Arthur Ruge had a laboratory down in the Basement of Building 1 where he had built a shake table that used a photocell driven feedback system to follow a cardboard cam to simulate an earthquake. On it he had mounted a model of a water tower. He was frustrated in his attempts to measure the response of the system until he started using unbonded wire strain gages. He spent a lot of time improving these gages and the associated instrumentation, got sidetracked and never went back to the shake table work! I became interested in his work and he helped me do a senior thesis on bonded stain gages with multiple taps for measuring strain fields. It didn’t work out too well but I learned a lot about instrumentation. The available electronic DC amplifiers were not very linear, were noisy and drifted. As a result we used high sensitivity light beam galvanometers with battery driven Wheatstone bridges. We modified the galvanometers by removing the original torsion suspensions and replacing them with new ones made from the 0.001 inch wire we used for the strain gages. When the light beam fiduciary mark was focused on a meter stick 20 feet away we could measure to a tenth of a microvolt. Unfortunately, the equipment was very sensitive to magnetic fields; every time an electric street car went by on Massachusetts Avenue, three stories down and a hundred feet away, the light beam swung through 90°. As a result I took most of my data from midnight Sunday to 4 am Monday when the cars didn’t run.
As a result of a difference of opinion between a very senior Structures Professor and myself, Dr. Wilbur suggested that I had better change my major when I went to graduate school. For some reason, it didn’t occur to me to change universities. In any case I enrolled as a graduate student in Mechanical Engineering and, again with the help of Dr. Wilbur, got an appointment as a Research Assistant in Electrical Engineering with Vanevar Bush and Sam Caldwell, working on the electromechnical differential analyzer. In ME I got to know Bill Murray and his Photoelasticity Laboratory better, but was not really connected with the experimental mechanics work.

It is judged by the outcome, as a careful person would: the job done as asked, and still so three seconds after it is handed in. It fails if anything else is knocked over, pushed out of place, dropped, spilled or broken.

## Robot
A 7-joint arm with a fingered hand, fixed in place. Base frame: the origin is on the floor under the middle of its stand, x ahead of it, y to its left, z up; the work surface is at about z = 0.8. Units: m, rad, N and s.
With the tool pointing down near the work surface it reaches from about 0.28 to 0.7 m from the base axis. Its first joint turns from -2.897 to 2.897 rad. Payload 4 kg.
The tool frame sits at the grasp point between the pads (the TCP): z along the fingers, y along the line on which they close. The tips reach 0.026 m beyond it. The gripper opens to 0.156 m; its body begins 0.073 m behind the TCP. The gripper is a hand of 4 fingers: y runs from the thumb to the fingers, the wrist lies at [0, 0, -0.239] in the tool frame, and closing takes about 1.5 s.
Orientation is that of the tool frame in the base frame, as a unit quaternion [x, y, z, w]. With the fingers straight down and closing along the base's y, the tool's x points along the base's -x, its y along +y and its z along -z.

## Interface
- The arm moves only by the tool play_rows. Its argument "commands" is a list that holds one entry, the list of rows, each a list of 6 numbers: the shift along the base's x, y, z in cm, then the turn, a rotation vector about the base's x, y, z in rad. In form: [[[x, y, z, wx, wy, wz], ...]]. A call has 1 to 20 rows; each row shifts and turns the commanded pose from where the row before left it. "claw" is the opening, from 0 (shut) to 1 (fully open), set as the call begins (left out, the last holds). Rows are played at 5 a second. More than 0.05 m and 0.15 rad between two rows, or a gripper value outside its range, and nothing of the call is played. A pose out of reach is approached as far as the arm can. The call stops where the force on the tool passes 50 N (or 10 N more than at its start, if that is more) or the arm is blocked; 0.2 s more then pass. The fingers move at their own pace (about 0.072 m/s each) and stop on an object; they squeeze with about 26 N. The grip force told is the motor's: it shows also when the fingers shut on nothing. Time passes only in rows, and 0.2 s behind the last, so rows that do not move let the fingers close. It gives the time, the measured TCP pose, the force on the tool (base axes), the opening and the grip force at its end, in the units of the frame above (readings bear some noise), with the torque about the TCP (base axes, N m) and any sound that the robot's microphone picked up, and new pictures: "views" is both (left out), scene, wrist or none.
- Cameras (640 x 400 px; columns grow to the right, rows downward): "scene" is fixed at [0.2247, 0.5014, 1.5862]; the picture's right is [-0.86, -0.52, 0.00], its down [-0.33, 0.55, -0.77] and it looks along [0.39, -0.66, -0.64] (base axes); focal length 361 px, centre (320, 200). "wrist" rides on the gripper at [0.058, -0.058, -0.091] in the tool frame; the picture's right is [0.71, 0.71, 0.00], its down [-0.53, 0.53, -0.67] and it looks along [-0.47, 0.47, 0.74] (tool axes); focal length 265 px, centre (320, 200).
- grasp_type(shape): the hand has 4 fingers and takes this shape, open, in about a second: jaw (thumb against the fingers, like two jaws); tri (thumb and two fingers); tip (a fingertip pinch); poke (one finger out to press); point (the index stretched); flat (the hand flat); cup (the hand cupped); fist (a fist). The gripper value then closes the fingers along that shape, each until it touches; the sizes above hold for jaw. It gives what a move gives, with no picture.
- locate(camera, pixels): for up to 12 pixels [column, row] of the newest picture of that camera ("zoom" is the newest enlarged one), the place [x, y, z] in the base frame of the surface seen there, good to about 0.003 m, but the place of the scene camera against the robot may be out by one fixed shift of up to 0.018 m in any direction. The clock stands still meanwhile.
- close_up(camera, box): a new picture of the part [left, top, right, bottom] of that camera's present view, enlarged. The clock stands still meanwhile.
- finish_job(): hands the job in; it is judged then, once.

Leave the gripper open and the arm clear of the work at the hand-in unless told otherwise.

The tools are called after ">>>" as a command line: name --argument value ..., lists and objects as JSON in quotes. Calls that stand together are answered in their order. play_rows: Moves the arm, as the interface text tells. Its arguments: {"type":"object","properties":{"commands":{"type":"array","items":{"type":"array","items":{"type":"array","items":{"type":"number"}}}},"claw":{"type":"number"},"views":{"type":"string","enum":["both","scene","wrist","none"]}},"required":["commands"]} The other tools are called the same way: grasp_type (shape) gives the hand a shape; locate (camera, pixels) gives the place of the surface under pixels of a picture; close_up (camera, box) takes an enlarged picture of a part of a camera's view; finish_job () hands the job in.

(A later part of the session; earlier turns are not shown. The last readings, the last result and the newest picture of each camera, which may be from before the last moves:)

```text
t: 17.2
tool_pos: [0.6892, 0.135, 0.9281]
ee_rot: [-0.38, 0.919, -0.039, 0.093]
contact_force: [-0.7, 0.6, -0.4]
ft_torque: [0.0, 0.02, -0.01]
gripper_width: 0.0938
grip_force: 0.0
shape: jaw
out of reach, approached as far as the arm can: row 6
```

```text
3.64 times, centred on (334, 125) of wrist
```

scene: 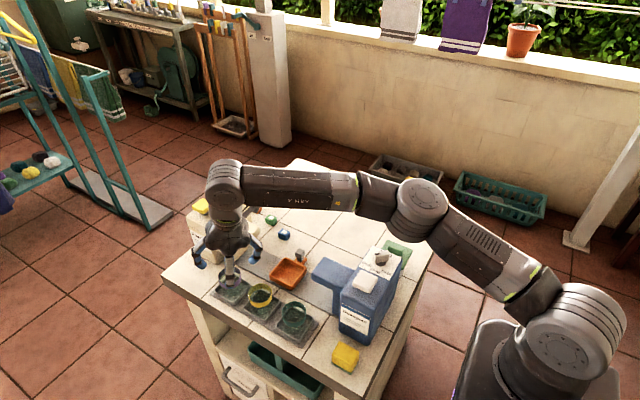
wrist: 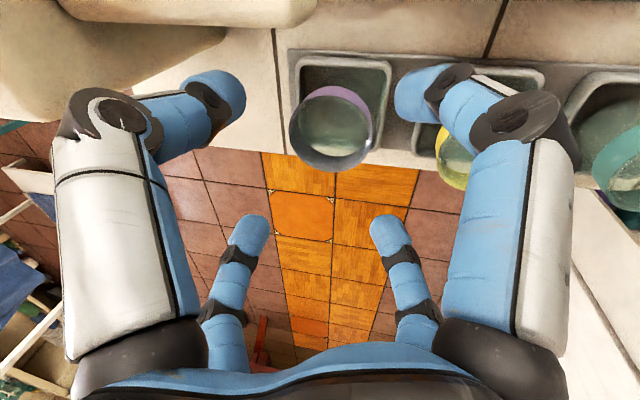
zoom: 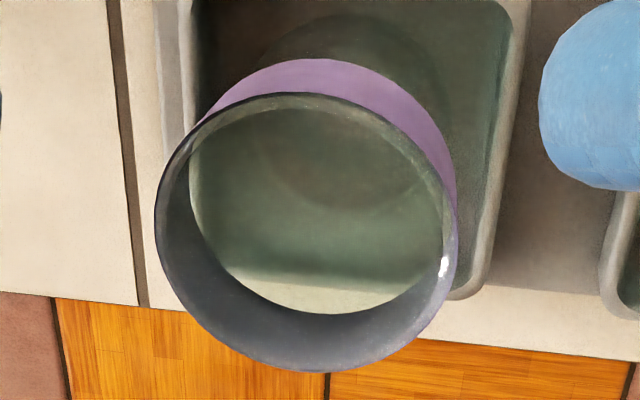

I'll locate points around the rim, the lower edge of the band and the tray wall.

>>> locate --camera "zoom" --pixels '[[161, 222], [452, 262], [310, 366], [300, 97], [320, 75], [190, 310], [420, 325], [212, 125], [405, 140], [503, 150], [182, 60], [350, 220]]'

I learned a lot about relays, servo-feedback and electric motors on the EE project, but the most interesting part was working with Harold Edgerton to construct a special high-speed flash lamp that we used in an electro-optical system to measure total shaft rotation up to 10000 revolutions with an accuracy of 0.01 rotation at 5000 rpm. It was on this project that I learned, the hard way, that transformers don’t work very well on DC voltages!
After two years as an EE RA, I was offered an instructorship in ME with a pay raise to $120 per month. That was the fall of 1941. When December 7, 1941 came along, I was called to active duty as a Reserve Officer and was overseas most of the time until the fall of 1945. Things had changed a lot during the war and there were many additions to the faculty. SESA, later SEM, had been founded at the 13th Eastern Photoelasticity Conference and was being directed by Bill Murray. My advisor, J.P. Den Hartog, had been in the Navy and moved from Harvard to MIT. E.G. Orowan was working in Materials. A.V. DeForest had a very lively group in Experimental Stress Analysis. He had previously developed his scratch gage for fatigue measurements, was working with Greer Ellis on Stresscoat and with Ferdi Stern on Magnaflux. About that time he gave a special course on experimental methods for Lou Coffin, Ken Bodner and myself. We would gather in his laboratory one afternoon a week and A.V. would tell us about an idea he had had that we might play with that session, very informal! The graduate enrollment was not very large at that time. He was also busy with Art Ruge establishing Ruge-DeForest and setting up to manufacture bonded wire strain gages. It must have been about that time that I met Peter Stein who was very active in adapting the electronic instruments developed during the war for experimental mechanics applications.
I am impressed with the great improvement in instrumentation in the past 50 years. For strain gages, we used batteries and galvanometers. Next came balancing circuits that eliminated the linearity problem. Then came AC amplifiers using a 2000 Hz carrier. We used a pen recorder with a maximum frequency response of 50 Hz. Now there are stable DC amplifiers with frequency response to over 100 kHz, a to d converters and digital recording on floppy disks. But it all started with Ruge’s unbonded gages, Bill Murray’s photoelasticity laboratory, A.V.’s students, Ellis’ and Stern’s Magnaflux and Stresscoat. By the time I finished at MIT in 1948, the revolution in strain measurements was well under way. The development of unbonded strain gage accelerometers was just getting started and piezoelectric devices were a couple of years off.